Не Некрасов, а придуманный им забавный «старик» сетует на сегодняшнее небрежение поэзией. Это он вспоминает о былом всеобщем – в том числе редакторов «Современника – восхищении Бенедиктовым («…пусть восторг ваш имел иногда ложную основу, но разве оттого он был менее благодатен и разве это помешало вам в лета более зрелые наслаждаться произведениями истинно гениальными?»).
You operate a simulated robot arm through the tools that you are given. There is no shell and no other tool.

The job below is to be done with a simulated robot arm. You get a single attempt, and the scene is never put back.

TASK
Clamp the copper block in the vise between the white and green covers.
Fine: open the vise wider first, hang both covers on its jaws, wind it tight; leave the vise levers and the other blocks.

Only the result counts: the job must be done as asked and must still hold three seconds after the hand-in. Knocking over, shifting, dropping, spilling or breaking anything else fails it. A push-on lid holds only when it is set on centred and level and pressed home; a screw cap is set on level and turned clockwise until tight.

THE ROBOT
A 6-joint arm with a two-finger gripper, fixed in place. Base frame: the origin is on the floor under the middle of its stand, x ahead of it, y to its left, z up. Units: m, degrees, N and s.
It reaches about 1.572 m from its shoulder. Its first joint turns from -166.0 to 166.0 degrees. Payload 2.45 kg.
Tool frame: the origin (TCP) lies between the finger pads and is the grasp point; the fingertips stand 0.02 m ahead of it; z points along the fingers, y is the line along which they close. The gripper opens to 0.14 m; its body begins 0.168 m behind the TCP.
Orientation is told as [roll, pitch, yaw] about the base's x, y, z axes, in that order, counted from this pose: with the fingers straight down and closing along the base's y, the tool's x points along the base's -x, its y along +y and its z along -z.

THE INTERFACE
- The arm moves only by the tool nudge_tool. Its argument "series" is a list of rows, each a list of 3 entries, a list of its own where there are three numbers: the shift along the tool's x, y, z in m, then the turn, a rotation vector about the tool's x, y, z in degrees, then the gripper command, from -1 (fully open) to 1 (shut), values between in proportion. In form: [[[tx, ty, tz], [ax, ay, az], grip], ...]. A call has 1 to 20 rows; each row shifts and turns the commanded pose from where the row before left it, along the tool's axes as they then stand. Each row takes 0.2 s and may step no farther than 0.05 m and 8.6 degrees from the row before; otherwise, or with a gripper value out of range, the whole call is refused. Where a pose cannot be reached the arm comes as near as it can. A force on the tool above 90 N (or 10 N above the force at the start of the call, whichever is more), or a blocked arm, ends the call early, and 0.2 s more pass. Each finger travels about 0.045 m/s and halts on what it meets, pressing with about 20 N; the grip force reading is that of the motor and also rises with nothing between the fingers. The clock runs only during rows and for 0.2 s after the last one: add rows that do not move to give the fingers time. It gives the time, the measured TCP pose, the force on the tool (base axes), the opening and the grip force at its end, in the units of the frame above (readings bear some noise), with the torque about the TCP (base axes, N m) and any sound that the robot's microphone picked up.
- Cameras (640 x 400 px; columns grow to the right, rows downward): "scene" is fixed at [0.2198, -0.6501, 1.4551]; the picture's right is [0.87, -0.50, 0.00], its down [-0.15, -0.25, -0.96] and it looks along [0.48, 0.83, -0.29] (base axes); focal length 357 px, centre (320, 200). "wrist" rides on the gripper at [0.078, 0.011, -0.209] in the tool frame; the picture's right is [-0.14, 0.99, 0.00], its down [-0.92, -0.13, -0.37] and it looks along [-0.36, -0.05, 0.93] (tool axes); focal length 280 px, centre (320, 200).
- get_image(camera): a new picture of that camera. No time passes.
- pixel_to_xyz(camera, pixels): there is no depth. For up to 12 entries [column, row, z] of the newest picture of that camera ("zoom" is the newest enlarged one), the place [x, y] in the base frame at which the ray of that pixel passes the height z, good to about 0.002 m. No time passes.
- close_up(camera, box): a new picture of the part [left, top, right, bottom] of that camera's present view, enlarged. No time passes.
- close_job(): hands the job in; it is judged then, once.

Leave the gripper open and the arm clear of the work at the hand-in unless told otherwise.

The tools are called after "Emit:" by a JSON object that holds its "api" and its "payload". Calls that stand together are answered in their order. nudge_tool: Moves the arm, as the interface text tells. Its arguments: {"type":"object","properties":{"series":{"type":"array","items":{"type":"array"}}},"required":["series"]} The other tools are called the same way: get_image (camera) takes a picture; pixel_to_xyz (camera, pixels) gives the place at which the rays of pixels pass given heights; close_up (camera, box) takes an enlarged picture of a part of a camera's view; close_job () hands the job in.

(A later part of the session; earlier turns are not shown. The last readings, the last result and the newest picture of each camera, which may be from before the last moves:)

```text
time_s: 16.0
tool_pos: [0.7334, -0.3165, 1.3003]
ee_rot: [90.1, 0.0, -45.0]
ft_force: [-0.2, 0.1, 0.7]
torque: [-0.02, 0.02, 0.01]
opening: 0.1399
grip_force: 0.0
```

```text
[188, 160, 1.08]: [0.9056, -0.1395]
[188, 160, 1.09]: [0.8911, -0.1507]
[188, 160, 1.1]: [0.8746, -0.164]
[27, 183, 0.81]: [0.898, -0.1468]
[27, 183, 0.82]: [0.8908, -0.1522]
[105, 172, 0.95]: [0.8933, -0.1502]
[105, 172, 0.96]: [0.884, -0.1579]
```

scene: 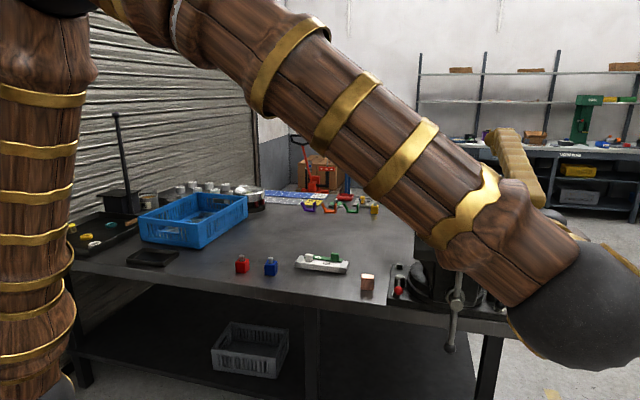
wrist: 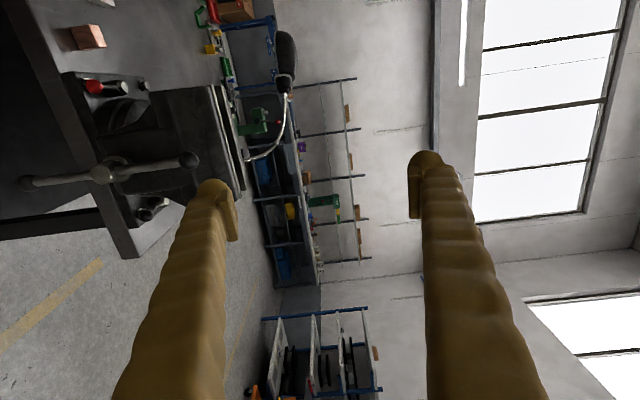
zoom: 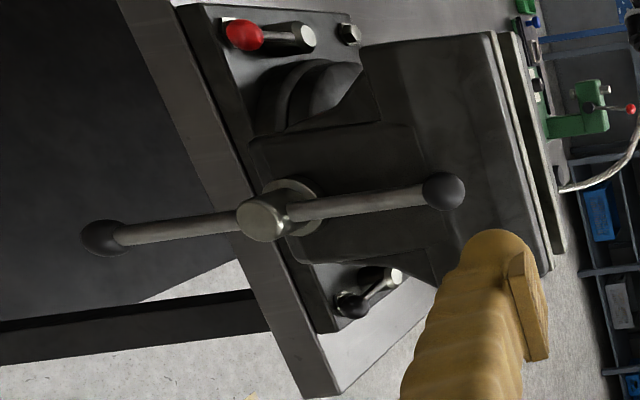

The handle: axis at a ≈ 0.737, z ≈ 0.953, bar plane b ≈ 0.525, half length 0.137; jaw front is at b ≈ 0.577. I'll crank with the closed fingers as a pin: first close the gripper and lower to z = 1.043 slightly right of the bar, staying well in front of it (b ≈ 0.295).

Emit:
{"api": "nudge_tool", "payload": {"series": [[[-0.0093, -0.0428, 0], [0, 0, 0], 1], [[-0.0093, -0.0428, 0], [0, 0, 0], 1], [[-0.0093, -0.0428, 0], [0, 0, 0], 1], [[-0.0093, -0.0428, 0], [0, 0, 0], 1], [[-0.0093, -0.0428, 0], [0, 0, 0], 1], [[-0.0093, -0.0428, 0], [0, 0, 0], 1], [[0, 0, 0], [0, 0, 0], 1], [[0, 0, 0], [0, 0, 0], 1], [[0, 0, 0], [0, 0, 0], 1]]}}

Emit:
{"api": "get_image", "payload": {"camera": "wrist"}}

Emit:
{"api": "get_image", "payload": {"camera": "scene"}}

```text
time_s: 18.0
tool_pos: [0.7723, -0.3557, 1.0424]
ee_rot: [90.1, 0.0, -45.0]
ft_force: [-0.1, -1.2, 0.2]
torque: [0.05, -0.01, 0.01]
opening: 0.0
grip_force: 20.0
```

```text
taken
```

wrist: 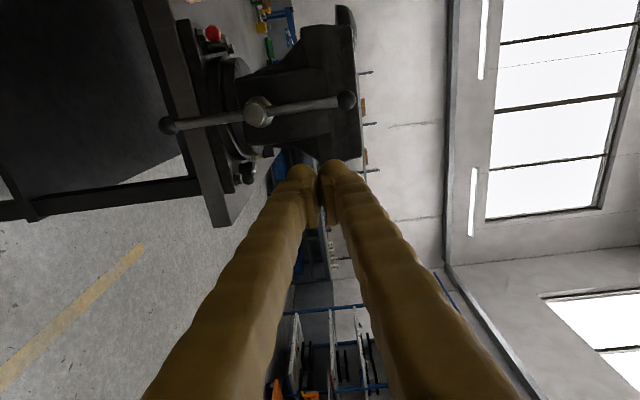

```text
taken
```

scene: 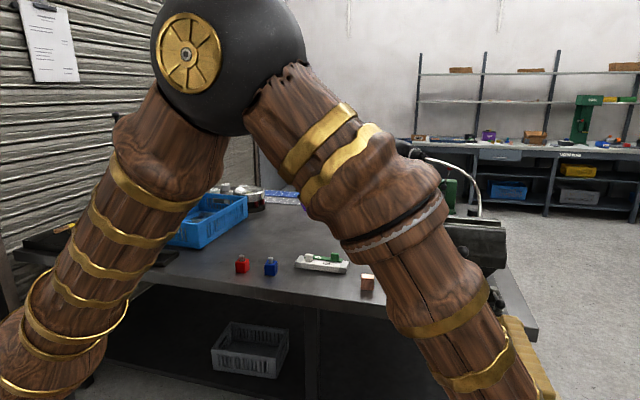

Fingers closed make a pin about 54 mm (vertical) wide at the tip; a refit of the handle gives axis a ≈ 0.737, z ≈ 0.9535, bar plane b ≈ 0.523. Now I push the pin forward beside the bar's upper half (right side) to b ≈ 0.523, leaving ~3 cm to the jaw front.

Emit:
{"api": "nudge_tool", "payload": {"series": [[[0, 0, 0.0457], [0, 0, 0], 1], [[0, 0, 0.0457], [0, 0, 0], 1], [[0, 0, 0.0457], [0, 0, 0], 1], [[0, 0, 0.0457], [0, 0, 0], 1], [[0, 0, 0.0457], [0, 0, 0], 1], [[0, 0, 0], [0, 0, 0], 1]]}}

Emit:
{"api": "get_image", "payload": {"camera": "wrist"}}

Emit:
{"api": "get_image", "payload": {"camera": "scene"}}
И наконец выговаривает главное: «…я сам принадлежал к числу маленьких поэтов того счастливого времени… и сознаюсь, что они были, за исключением Баратынского, Языкова, Подолинского (словно бы мимоходом, прикрывшись комической маской, Некрасов существенно корректирует ценностную иерархию, утвержденную его – и всего младого поколения – наставником, Белинским. – А. Н .), действительно маленькие, посредственные поэты (и я тоже), но они оживляли литературу, они наполняли тогдашние альманахи, доставляли разнообразием имен своих приятную глазам пестроту…». За этим признанием и следует стихотворный плач по исчезнувшим (умершим, спившимся, без вести пропавшим) виршеплетам, парадоксальный извод трагических сюжетов «конец поэзии» и «смерть поэта». Очень важных для минувшей эпохи и, как мы знаем теперь, не менее значимых для будущего русской поэзии.
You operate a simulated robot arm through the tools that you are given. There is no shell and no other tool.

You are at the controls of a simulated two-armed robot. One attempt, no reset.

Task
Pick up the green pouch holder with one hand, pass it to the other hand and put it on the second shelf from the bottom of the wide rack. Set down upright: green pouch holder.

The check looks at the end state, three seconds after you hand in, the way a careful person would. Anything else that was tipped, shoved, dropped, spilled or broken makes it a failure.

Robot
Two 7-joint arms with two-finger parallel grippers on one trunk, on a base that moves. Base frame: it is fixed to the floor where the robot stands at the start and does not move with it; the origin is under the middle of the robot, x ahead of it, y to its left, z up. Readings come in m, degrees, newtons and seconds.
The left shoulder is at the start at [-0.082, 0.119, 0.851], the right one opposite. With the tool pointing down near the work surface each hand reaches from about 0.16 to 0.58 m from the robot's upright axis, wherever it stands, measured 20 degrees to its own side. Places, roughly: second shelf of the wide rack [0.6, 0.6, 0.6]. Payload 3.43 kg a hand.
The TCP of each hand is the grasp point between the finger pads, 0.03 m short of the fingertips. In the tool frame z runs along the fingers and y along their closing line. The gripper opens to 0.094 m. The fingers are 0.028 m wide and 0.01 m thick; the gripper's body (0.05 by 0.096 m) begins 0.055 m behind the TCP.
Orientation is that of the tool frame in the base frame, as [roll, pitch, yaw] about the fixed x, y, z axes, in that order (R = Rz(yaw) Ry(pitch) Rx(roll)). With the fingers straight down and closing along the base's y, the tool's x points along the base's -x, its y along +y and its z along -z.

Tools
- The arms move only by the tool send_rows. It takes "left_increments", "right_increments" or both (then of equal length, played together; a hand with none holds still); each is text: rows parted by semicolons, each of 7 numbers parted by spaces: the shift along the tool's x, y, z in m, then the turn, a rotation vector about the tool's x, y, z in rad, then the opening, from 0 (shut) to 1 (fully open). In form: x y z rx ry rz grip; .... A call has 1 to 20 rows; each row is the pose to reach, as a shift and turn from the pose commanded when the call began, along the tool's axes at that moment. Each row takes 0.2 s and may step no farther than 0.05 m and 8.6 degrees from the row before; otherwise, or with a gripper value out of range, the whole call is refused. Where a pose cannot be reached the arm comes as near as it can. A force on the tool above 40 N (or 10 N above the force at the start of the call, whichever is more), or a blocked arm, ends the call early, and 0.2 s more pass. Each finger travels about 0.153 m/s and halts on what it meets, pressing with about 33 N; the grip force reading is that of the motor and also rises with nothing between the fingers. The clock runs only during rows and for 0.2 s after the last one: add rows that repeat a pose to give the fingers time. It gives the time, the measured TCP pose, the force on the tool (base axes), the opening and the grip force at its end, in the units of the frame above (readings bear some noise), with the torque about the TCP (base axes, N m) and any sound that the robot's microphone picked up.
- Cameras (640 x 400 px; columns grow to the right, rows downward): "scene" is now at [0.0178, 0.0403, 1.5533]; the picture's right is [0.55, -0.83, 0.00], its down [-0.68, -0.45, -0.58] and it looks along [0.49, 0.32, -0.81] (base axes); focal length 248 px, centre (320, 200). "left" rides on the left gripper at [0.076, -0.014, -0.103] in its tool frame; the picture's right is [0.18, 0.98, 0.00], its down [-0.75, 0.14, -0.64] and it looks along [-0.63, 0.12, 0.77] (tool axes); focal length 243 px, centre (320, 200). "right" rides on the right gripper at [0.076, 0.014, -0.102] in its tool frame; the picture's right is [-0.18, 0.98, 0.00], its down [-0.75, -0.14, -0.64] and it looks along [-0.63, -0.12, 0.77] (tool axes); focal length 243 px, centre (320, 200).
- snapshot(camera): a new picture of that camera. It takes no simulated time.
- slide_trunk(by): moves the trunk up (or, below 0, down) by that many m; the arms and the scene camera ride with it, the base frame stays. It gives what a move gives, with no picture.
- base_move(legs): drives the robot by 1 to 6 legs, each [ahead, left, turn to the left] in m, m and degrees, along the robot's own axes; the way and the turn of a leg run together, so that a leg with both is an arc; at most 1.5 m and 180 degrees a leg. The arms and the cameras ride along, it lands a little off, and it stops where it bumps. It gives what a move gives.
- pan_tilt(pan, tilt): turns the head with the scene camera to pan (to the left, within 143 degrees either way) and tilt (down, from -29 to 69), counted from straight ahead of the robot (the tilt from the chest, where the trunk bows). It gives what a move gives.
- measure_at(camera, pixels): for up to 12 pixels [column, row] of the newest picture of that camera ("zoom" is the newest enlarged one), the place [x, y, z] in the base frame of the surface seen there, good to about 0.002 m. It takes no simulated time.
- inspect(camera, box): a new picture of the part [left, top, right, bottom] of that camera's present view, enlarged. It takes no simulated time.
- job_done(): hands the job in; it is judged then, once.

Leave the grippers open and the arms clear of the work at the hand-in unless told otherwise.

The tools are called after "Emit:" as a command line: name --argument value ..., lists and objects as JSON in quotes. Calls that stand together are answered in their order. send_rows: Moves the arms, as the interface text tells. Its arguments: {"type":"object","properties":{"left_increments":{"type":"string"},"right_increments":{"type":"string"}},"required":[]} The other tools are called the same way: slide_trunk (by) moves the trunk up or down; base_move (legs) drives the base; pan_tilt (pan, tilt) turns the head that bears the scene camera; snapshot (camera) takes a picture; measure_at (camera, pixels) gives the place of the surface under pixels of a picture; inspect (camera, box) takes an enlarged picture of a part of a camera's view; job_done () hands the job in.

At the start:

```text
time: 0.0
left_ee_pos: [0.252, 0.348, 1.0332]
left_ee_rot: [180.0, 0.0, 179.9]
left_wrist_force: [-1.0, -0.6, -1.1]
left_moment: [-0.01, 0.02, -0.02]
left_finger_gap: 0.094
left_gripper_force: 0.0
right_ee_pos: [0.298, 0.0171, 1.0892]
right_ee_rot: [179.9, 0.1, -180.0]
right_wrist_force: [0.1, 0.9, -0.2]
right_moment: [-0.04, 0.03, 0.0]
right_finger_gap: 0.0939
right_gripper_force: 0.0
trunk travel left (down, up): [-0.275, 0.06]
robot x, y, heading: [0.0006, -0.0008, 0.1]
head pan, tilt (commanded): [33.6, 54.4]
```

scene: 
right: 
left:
Отсылая зачинным «мне жаль» и синтаксической конструкцией к пушкинской «Родословной моего героя» («Мне жаль, что сих родов боярских / Бледнеет блеск и никнет дух…»), Некрасов и пародийно «снижал» источник, и подхватывал его двусмысленную интонацию (у Пушкина печаль от оскудения старинного дворянства неотделима от самоиронии), и напоминал о великом корифее распавшегося сонма пиитов (даром, что сам Пушкин с печалью глядел и на выдающих гладкие ямбы эпигонов, и на корчащихся в эффектных судорогах искателей новизны), и, стало быть, о престиже истинной поэзии. Во второй части рецензии представитель редакции оспорил выдуманного корреспондента (публика повзрослела и потому переросла дюжинных стихотворцев; они исчезли, ибо не могут быть востребованы), но здесь же указал на достоинства стихов Майкова, Фета и еще нескольких поэтов, привечаемых «Современником» и не получающих должного одобрения в журнале-конкуренте, «Отечественных записках». Такой контекст не отменял горькой иронии «мартиролога», не намечал «воскрешения» опусов Тимофеева и барона Розена (ср. приобщение публики к забытой поэзии Тютчева), но и низвержения поэзии как таковой не предполагал. Напротив. Перейдя к собственно рецензированию подарочного издания, Некрасов привел полностью и с одобрением «Розы» И. П. Мятлева (скрывшегося за криптонимом Н. Н.) и «Послание» (на самом деле – «Признание», гениальное «Притворной нежности не требуй от меня…» Баратынского), «которое прежде как-то ускользало от нашего внимания». Даже у Бенедиктова рецензент выискал строки, свидетельствующие о «прекрасном таланте», который, к несчастью, пошел по ложному пути. Завершается отзыв стихотворением, напечатанным на последней странице «Дамского альбома», – это некрасовское «Когда из мрака заблужденья…». Некрасову было не стыдно, а отрадно оказаться под одной обложкой с другими – преимущественно «старинными» – поэтами. Рецензия не только встраивалась в общую стратегию «Современника» рубежа 1840-х – первой половины 1850-х годов, но и полнилась интимным смыслом. Некрасов отказывался от того разрыва с «высокой» поэзией, благодаря которому он обрел собственный голос. Прежде закономерно проиграв в дебюте (сборник «Мечты и звуки» не сильно превосходил типовую «позднеромантическую» продукцию) и познав на собственной шкуре, каков земной – петербургский – удел «избранника небес».